Fifteen thousand farming families in northeastern Tamaulipas could go bankrupt because they can’t plant new crops due to a lack of water for irrigation, according to the president of a local landowners association.
Jorge Luis López Martínez, president of the Regional Union of Rural Landowners and a member of the Río Bravo Basin Council, told the newspaper Milenio that the water shortage in irrigation district 025 is becoming more and more serious.
Encompassing the municipalities of Matamoros, Valle Hermoso, Río Bravo and part of Reynosa, the irrigation district is one of Mexico’s largest and the country’s biggest sorghum producer. Farmers have already incurred losses of 2 billion pesos (US $102.1 million) due to the lack of water, López said.
He said water that should be flowing from Chihuahua to the Rio Grande on the Tamaulipas-Texas border has been unlawfully withheld, and criticized the National Water Commission (Conagua) for not intervening to stop what he called the illegal retention.
“We’re in an emergency that is becoming increasingly serious and causing a crisis,” López said, adding that the occupation of the La Boquilla dam by Chihuahua farmers opposed to the diversion of water to the United States resulted in about half of the water that should have been sent to Tamaulipas not arriving.

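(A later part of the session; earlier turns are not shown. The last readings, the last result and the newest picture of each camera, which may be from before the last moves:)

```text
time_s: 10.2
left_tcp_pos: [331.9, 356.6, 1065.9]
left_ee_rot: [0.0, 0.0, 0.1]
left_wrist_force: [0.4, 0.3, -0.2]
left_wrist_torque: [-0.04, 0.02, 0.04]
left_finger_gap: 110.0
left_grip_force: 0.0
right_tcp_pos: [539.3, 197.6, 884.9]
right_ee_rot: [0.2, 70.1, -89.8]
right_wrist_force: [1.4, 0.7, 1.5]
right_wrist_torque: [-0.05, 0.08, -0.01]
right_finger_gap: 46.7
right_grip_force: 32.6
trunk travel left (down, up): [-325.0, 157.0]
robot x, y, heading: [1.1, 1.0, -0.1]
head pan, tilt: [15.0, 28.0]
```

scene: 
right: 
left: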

“Now even less is being received [and] new economic losses are being added to those [Tamaulipas farmers have] already suffered. … It’s unfair. They’re illegally retaining 1.1 billion cubic meters of water in the upper part of the … Conchos River in Chihuahua, they’re not allowing it to pass.”
López said the situation has been exacerbated by a dry winter caused by the La Niña weather phenomenon, adding that significant rainfall is not expected until April or May.
He said the water shortage has placed the sorghum sowing season – Tamaulipas is Mexico’s largest producer of the grain – at extreme risk. Farmers have gone into debt in order to be able to plant new sorghum crops but the lack of water will prevent them from recouping the money they have invested, López said.
“If they don’t plant, the losses will be incalculable,” he said.
Among the communities that are directly affected are Anáhuac, Santa Apolonia, Empalmes, Magueyes and El Realito, López said, adding that the entire northern region of Tamaulipas is indirectly impacted.
The landowners’ representative said that water from Tamaulipas was used to repay Mexico’s water debt to the United States and that the state of Chihuahua didn’t respect agreements to replenish Tamaulipas’ stocks.
“The consensus was to replenish” the water sent to the United States from Tamaulipas with water from Chihuahua and distribute it to farmers, López said.
“But it wasn’t done. … Natural resources should be distributed fairly … and that’s not happening, they are giving Chihuahua more” water than Tamaulipas, he said.
“… Last year there were even injunctions … to avoid paying the United States with water from Tamaulipas but it was done anyway. … It’s an injustice whichever way you look at it because Chihuahua is stealing water and now Conagua is giving it the right to more,” López said, referring to a water commission authorization that allows Chihuahua to use hundreds of millions of cubic meters of water from the Conchos River and deep wells for irrigation purposes.
“It’s a double illegality,” he charged. Chihuahua has a massive surplus of water “while Tamaulipas is dying of thirst.”